Dataset content
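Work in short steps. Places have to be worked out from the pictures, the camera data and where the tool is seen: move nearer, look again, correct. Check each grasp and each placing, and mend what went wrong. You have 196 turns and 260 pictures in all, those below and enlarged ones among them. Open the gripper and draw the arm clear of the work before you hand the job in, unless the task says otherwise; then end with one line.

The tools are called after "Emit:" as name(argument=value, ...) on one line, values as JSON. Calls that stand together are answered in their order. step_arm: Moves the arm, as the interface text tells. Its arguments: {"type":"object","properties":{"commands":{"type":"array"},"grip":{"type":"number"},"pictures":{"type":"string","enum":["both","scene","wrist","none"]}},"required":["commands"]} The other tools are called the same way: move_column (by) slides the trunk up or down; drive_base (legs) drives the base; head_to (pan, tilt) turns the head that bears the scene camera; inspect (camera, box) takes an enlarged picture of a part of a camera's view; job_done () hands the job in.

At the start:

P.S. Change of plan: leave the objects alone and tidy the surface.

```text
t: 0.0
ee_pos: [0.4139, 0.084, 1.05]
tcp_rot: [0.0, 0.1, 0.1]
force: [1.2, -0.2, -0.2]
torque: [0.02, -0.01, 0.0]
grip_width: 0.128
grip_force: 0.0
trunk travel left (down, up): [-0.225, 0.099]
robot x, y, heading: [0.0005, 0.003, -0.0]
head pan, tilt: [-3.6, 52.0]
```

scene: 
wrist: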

Directions for this task
Go over the data above and copy every line that has the word "wrist" in it.

Expected answer
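The tools are called after "Emit:" as name(argument=value, ...) on one line, values as JSON. Calls that stand together are answered in their order. step_arm: Moves the arm, as the interface text tells. Its arguments: {"type":"object","properties":{"commands":{"type":"array"},"grip":{"type":"number"},"pictures":{"type":"string","enum":["both","scene","wrist","none"]}},"required":["commands"]} The other tools are called the same way: move_column (by) slides the trunk up or down; drive_base (legs) drives the base; head_to (pan, tilt) turns the head that bears the scene camera; inspect (camera, box) takes an enlarged picture of a part of a camera's view; job_done () hands the job in.
wrist: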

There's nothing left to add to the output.